Chicken Paprikash is one of those comfort foods that is uncomplicated and unpretentious, yet is full of the legendary flavor that has made it a classic. In other words, it’s easy to make, outstanding in taste, and low-carb and keto friendly
What is Paprika spice anyway?
The distinguishing ingredient of Chicken Paprikash is, of course, paprika, most typically sweet Hungarian Paprika. I did an extensive search trying to figure out if there was a particular pepper variety that was the essence of paprika and found that the definition was very nuanced and a “true” paprika was not going to be readily defined. Partly because of this wide-ranging definition I decided to test out a few different blends with our own homegrown peppers.
Paprika, even more so than other spices, loses its flavor quickly over time and deteriorates into a bitter ground spice. If you don’t want to dry, smoke or grind fresh peppers that you get at the farmers market or grocery store, get the freshest sweet Hungarian paprika you can find. We grow, smoke, dry and grind our specialty paprika peppers on our organic farm and only sell the freshest harvest. If you want to try our smoked and/or sweet paprika spices click here to learn about our blends.
Blending Peppers for a Homegrown Paprika
We have experimented quite a while now with mixing different pepper cultivars into some unique and remarkable paprikas.
We first tried sweet paprika made with sweet banana peppers that have ripened to red blended with the ruby red Lipstick sweet pepper variety. Next we tried a semi-hot paprika made with sweet bell peppers and medium hot Anaheim-type of peppers. The third test was a very hot paprika made with a Thai type of chile pepper called Gong Bao. The final paprika we tried was from some specialty paprika cultivars that we ordered from Canada.
In Hungary, where paprika is the national spice, it is divided into eight grades, each one with its own unique characteristics. The one that’s most commonly found in the US is a full-bodied, fruity paprika, and I therefore opted for the sweeter, non-smoked blend in this recipe, trying to stay as loyal to the classic dish as possible.
Cooking Notes for Chicken Paprikash
You can be quite generous with the sweet paprika, but make sure and saute it to release its full bouquet of aromas.
Also, be a little careful if you add cold sour cream to a hot liquid or it will curdle. Either bring the sour cream to room temperature or add it to the hot liquid slowly.
- 8 bone-in, skin-on chicken thighs (can use legs also)
- salt and freshly ground pepper to taste
- 3 Tablespoons unsalted butter, divided
- 3 cloves garlic, minced
- 2 Tablespoons Hungarian paprika (or paprika of your choice)
- 1 cup chicken broth
- 1/3 cup julienned sun dried tomatoes, drained (optional)

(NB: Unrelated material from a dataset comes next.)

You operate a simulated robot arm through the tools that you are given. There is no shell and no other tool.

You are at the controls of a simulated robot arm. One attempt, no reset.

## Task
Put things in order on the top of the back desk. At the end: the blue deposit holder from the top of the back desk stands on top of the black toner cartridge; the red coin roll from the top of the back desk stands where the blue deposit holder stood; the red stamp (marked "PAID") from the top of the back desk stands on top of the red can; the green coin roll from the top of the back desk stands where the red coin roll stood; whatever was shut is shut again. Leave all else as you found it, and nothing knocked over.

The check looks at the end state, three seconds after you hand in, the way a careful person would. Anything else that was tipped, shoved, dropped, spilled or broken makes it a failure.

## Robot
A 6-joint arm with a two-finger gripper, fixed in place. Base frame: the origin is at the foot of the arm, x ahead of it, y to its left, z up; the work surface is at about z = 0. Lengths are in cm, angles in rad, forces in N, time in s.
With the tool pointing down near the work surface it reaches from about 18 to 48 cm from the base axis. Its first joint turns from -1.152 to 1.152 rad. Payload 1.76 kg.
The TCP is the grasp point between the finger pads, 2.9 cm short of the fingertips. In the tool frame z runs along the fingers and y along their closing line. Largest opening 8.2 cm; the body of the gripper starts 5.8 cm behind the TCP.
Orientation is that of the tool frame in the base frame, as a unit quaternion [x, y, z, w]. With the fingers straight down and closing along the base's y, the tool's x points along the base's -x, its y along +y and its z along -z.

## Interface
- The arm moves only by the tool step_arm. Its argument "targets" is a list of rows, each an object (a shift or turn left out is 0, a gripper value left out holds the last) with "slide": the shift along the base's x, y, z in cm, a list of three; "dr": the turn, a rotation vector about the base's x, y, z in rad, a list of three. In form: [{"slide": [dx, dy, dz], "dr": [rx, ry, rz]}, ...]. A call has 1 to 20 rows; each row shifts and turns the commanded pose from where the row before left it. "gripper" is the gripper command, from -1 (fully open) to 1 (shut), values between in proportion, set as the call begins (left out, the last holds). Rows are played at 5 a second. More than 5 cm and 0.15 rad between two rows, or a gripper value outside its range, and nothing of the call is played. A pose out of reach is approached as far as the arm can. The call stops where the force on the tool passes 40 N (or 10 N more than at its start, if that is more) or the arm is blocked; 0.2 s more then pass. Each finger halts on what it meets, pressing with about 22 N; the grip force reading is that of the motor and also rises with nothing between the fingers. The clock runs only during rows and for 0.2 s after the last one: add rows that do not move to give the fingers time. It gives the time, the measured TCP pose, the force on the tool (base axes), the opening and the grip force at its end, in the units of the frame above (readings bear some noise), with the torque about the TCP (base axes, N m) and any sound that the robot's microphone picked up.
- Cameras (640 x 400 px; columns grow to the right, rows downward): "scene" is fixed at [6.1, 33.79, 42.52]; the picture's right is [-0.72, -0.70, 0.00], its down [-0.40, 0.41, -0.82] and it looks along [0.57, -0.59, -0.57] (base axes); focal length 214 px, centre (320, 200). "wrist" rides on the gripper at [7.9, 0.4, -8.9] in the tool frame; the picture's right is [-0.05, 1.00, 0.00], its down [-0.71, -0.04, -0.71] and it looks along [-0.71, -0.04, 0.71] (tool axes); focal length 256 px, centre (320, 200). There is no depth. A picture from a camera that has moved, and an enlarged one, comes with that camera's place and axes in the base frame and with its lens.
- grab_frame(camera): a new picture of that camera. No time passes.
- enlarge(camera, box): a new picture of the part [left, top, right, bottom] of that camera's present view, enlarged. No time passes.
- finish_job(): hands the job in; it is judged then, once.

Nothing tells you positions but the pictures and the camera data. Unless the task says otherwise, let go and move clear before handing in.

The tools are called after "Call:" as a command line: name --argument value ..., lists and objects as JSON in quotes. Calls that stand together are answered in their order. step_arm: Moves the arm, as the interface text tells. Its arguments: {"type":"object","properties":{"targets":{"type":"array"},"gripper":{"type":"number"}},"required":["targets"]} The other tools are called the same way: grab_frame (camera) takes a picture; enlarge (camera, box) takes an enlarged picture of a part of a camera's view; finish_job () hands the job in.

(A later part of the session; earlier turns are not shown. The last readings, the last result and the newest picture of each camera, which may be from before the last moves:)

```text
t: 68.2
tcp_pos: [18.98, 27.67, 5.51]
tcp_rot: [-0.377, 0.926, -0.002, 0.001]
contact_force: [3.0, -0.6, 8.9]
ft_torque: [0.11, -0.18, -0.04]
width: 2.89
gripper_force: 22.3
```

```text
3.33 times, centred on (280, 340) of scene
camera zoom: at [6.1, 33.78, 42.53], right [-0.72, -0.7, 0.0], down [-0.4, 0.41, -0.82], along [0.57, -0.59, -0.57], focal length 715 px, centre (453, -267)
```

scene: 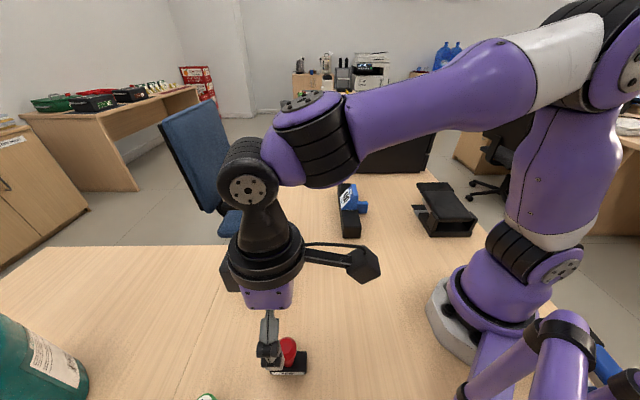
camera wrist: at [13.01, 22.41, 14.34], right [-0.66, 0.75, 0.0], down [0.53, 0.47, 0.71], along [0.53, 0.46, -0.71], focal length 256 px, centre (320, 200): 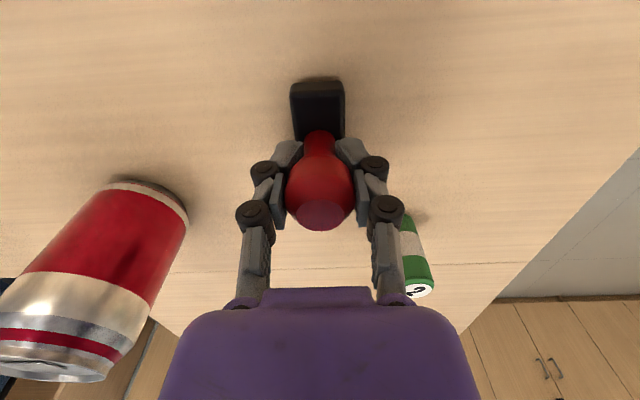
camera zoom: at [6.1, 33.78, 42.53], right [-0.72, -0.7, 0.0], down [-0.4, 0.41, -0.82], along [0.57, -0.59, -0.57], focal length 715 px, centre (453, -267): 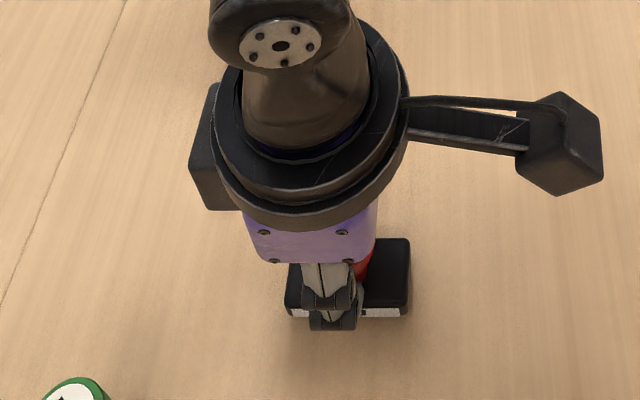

- 1/4 cup freshly grated Parmesan
- 1/4 tsp dried thyme
- 1/4 tsp dried oregano
- 1/2 cup sour cream (can use heavy cream as alternative)
- Preheat oven to 400 degrees F.
- Season chicken thighs with salt and pepper, to taste.
- Melt 2 Tbsp butter in large oven-proof skillet over medium high heat. Add chicken, skin-side down, and sear both sides until golden brown, about 2-3 min per side; remove from pan and set aside.
- Melt remaining 1 Tbsp butter in the skillet. Add garlic and paprika and cook quickly until fragrant, stirring constantly. Stir in chicken broth, scraping up brown bits from the bottom of the pan. Turn heat to medium low and stir in sun dried tomatoes, Parmesan, thyme, oregano and sour cream or heavy cream. (add sour cream slowly)
- Bring everything to a simmer for 1-2 minutes, stirring to combine. Return chicken to the skillet and nestle into the sauce.
- Place into oven and roast until completely cooked through reaching an internal temperature of 175 degrees F, about 25-30 min.
Garnish with strips of fresh basil if you have it.
This dish is traditionally served with dumplings, egg noodles or potatoes, but if you are on a low carb diet, it is a great dish just served up in a bowl sans carbs!